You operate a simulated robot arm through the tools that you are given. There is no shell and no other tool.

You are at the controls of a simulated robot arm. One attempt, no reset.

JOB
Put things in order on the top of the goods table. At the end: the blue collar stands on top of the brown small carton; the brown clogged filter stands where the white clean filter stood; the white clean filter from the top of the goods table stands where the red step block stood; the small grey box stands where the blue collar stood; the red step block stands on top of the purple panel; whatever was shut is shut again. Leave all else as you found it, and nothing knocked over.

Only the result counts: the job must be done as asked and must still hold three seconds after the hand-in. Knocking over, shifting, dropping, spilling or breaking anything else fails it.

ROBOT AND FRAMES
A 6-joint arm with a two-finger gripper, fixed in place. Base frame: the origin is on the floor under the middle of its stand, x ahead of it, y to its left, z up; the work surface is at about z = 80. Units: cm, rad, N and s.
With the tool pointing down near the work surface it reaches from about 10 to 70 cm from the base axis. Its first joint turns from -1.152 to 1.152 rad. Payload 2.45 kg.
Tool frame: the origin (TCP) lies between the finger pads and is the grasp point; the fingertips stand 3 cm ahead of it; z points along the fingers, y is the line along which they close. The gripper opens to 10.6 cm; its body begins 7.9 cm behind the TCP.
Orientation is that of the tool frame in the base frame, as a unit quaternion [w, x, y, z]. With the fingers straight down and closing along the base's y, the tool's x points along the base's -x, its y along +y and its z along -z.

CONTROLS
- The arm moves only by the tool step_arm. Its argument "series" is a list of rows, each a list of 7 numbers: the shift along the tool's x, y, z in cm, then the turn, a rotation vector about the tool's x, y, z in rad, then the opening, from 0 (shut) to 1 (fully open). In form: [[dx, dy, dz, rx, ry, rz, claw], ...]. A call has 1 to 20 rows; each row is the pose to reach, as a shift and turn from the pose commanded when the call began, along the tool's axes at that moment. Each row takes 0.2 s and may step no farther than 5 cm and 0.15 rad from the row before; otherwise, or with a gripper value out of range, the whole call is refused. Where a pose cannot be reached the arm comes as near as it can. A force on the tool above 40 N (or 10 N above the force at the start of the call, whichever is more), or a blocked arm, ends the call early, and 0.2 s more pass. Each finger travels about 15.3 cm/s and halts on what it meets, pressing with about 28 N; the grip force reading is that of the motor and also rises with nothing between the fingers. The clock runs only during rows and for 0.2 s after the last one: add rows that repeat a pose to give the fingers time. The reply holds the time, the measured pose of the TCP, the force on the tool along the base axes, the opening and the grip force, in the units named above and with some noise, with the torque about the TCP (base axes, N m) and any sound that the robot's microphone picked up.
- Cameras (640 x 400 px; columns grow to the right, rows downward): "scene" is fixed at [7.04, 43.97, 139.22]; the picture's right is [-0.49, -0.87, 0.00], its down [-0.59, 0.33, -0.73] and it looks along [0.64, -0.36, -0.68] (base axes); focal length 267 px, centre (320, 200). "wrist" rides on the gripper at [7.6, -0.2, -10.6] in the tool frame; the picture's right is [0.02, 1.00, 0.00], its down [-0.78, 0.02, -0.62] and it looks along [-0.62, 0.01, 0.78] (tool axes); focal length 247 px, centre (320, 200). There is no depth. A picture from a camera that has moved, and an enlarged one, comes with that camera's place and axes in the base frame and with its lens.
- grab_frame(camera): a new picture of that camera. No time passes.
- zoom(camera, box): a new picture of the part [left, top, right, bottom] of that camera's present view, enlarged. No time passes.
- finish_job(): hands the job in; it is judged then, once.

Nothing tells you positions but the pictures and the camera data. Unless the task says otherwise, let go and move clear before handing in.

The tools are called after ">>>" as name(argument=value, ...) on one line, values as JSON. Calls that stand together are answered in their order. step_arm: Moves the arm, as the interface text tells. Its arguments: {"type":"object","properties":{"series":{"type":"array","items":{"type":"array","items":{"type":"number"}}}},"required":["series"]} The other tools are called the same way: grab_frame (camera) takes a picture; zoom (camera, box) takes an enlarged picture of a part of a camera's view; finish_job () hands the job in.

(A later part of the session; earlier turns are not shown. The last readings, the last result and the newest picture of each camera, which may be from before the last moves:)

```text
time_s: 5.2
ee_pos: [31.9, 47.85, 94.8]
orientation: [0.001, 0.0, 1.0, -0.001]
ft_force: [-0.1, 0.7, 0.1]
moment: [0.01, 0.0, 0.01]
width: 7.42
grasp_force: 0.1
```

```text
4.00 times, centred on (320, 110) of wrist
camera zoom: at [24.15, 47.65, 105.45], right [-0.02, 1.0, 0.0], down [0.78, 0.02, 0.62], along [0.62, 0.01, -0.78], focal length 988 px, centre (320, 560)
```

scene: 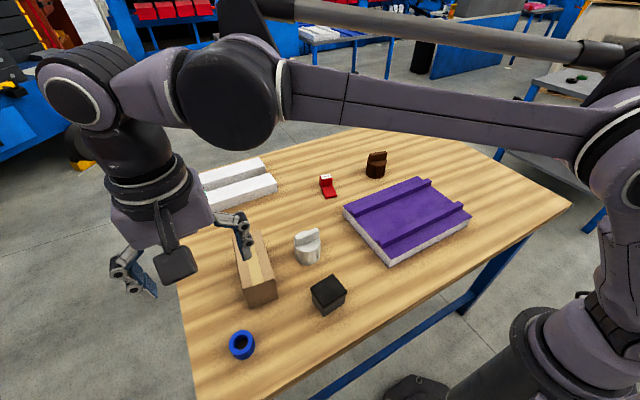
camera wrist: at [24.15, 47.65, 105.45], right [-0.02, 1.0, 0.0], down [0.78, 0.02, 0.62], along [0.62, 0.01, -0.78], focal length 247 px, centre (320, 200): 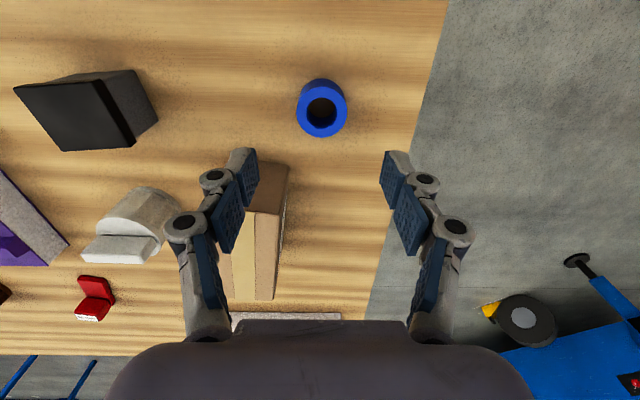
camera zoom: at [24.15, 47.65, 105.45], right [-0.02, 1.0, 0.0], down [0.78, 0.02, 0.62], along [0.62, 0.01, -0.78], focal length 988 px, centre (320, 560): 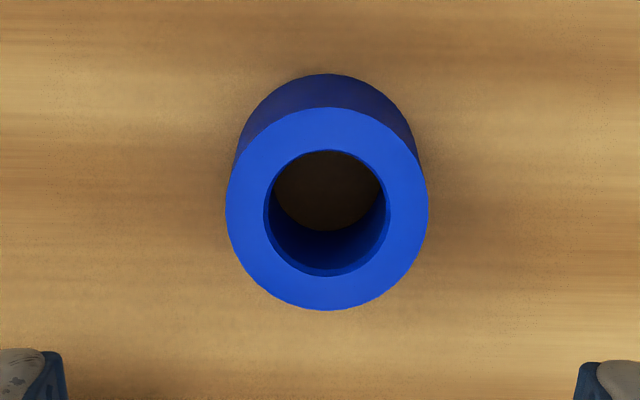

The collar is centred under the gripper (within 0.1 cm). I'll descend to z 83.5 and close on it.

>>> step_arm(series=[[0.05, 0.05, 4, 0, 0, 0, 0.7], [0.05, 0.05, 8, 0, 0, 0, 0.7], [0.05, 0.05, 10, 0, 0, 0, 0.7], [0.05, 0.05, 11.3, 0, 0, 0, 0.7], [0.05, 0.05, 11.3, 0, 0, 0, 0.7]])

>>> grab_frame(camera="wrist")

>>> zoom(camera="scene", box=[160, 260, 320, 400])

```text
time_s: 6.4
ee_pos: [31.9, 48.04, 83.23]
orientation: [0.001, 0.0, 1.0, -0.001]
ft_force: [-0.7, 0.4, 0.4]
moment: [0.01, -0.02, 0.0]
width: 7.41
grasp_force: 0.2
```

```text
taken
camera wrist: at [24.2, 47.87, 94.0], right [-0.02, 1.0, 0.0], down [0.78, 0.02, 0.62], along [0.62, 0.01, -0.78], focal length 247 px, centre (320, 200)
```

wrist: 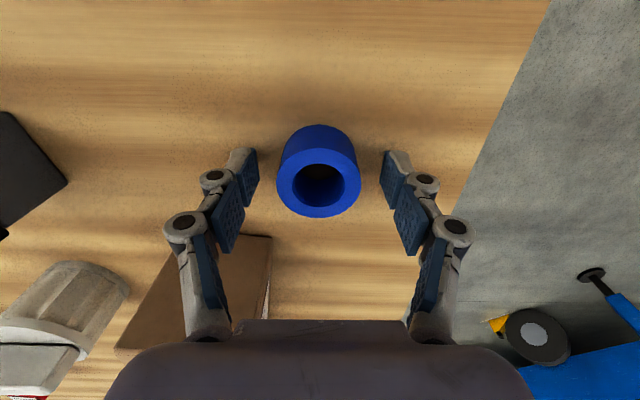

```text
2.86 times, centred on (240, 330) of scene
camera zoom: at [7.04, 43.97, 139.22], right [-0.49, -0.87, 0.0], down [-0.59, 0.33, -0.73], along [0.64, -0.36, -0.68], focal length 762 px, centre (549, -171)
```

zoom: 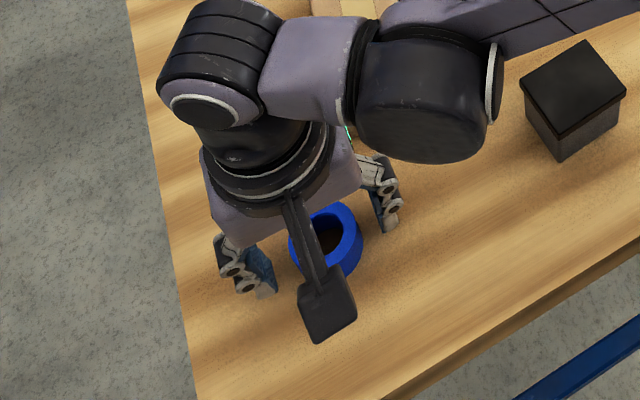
· · · ·
» **SHORT TASK**: As listed above, the lines from the line with "- finish_job(): hands" to the line with "Nothing tells you" are to be echoed exactly, with both ends included and nothing added.

» **REPLY TO THE TASK**:
- finish_job(): hands the job in; it is judged then, once.

Nothing tells you positions but the pictures and the camera data. Unless the task says otherwise, let go and move clear before handing in.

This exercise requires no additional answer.